- [WHAT TO DO] Begin with the line that contains "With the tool" and end with the line that contains "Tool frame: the": copy that span of lines exactly, and nothing outside it. Each line that is not empty gets a number of its own, and empty lines are dropped.

- [DATA]
Start

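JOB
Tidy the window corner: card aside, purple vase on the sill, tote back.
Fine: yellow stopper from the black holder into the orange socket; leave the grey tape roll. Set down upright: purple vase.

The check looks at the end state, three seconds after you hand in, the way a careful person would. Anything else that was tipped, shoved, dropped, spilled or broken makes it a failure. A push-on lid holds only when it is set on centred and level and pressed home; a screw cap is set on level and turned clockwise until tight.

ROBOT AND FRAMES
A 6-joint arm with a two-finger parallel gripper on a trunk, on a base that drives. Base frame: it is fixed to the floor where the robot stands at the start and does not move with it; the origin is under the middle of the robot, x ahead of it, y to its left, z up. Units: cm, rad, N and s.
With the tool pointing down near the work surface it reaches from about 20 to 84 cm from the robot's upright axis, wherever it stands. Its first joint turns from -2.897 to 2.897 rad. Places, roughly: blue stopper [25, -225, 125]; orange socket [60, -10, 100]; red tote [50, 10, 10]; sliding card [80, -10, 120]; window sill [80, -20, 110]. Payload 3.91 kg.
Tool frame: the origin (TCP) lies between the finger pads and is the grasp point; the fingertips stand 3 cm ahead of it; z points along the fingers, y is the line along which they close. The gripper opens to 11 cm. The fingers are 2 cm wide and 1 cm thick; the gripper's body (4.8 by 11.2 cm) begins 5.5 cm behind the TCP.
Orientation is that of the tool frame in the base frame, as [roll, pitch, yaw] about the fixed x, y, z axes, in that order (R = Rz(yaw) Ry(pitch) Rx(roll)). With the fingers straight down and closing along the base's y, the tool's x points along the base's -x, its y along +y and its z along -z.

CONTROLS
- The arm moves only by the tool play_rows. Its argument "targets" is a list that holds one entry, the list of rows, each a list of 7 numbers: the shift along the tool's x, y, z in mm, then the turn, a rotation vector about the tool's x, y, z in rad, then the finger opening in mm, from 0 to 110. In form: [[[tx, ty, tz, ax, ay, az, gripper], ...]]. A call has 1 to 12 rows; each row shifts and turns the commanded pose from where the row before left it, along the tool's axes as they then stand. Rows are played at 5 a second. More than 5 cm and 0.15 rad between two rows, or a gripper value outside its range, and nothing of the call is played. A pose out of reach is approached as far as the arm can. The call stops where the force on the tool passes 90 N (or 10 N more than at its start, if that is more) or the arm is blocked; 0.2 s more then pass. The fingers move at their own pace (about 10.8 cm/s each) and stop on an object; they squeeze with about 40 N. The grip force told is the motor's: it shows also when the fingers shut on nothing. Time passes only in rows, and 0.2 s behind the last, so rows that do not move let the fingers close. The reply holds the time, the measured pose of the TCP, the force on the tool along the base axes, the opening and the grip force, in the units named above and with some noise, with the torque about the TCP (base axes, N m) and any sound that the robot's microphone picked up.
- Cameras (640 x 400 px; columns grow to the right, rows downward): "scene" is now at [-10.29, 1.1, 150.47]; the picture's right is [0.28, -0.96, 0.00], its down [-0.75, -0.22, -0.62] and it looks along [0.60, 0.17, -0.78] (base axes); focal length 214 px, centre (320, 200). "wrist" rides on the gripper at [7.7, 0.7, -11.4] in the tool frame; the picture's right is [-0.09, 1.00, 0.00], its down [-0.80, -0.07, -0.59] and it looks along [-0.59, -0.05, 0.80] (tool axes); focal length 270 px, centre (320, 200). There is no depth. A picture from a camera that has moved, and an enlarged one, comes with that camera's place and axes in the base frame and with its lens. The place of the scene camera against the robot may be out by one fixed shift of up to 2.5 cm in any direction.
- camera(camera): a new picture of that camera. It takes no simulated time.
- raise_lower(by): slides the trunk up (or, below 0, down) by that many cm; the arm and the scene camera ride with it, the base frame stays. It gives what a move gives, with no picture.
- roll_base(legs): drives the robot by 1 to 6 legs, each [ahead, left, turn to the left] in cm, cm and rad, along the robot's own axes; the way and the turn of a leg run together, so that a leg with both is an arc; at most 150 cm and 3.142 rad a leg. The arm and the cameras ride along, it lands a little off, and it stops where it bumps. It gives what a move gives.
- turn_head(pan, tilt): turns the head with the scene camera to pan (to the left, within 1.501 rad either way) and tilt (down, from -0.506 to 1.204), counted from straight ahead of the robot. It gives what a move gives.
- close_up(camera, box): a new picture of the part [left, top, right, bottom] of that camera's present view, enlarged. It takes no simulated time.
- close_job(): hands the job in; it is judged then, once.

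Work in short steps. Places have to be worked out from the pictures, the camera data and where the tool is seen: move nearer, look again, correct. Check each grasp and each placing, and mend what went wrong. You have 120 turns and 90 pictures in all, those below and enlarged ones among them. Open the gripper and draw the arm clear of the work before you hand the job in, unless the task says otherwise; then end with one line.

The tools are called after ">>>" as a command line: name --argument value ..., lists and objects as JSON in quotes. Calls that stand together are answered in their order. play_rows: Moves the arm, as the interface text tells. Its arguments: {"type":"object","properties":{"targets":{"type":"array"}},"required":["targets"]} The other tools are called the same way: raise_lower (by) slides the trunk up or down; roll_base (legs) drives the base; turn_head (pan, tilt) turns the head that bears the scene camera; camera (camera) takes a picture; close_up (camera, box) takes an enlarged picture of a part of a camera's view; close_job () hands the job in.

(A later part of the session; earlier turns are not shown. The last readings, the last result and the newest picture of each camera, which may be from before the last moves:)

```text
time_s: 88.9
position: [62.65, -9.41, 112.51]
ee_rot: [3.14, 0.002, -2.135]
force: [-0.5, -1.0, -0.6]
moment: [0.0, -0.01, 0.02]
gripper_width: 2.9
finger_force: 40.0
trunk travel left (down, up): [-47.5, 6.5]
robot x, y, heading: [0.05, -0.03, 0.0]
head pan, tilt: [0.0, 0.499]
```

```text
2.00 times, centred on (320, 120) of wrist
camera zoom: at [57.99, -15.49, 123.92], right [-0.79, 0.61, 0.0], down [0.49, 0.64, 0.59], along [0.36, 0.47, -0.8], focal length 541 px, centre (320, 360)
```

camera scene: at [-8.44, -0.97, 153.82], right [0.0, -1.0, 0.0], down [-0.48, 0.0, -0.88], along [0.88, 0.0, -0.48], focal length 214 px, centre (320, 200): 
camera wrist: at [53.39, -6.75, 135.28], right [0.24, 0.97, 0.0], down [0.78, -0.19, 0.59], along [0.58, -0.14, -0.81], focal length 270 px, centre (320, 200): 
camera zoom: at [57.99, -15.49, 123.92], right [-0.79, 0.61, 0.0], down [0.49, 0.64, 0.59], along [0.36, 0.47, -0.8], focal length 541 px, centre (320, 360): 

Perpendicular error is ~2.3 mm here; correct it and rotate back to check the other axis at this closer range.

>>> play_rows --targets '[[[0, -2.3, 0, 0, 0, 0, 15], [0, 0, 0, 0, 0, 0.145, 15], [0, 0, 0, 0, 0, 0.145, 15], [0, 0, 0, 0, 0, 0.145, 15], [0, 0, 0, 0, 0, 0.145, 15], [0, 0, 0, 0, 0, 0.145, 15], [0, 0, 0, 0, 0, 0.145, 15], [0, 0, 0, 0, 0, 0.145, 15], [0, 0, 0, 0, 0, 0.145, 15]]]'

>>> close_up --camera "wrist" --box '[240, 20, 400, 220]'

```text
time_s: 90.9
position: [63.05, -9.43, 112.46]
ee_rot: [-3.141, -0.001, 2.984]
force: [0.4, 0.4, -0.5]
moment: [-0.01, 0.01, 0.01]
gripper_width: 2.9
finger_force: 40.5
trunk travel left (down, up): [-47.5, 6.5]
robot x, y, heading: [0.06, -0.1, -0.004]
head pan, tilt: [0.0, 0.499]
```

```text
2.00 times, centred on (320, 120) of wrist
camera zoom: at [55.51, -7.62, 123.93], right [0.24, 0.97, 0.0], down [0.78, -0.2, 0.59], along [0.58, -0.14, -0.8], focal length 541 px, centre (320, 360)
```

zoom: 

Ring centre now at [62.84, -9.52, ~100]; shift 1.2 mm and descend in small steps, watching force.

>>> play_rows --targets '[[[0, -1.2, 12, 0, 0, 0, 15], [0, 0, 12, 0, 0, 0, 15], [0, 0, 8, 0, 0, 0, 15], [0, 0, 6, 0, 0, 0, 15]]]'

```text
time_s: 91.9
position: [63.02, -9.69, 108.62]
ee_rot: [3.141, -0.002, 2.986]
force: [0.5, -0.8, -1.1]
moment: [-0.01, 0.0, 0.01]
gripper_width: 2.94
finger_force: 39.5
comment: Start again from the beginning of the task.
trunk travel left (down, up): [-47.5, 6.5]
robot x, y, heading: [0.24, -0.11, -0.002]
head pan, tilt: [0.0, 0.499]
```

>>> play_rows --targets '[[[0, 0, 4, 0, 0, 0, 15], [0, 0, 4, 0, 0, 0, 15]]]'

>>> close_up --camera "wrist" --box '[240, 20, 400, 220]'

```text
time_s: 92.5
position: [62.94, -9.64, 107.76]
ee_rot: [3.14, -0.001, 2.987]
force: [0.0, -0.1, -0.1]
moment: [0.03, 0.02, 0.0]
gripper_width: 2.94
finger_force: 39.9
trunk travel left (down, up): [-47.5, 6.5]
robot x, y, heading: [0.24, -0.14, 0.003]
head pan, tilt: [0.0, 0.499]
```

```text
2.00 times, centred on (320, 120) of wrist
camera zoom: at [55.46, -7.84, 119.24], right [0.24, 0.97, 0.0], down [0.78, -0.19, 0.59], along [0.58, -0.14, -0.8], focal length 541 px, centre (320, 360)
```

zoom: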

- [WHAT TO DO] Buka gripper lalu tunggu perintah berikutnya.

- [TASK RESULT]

End

- [TASK RESULT]
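1. With the tool pointing down near the work surface it reaches from about 20 to 84 cm from the robot's upright axis, wherever it stands. Its first joint turns from -2.897 to 2.897 rad. Places, roughly: blue stopper [25, -225, 125]; orange socket [60, -10, 100]; red tote [50, 10, 10]; sliding card [80, -10, 120]; window sill [80, -20, 110]. Payload 3.91 kg.
2. Tool frame: the origin (TCP) lies between the finger pads and is the grasp point; the fingertips stand 3 cm ahead of it; z points along the fingers, y is the line along which they close. The gripper opens to 11 cm. The fingers are 2 cm wide and 1 cm thick; the gripper's body (4.8 by 11.2 cm) begins 5.5 cm behind the TCP.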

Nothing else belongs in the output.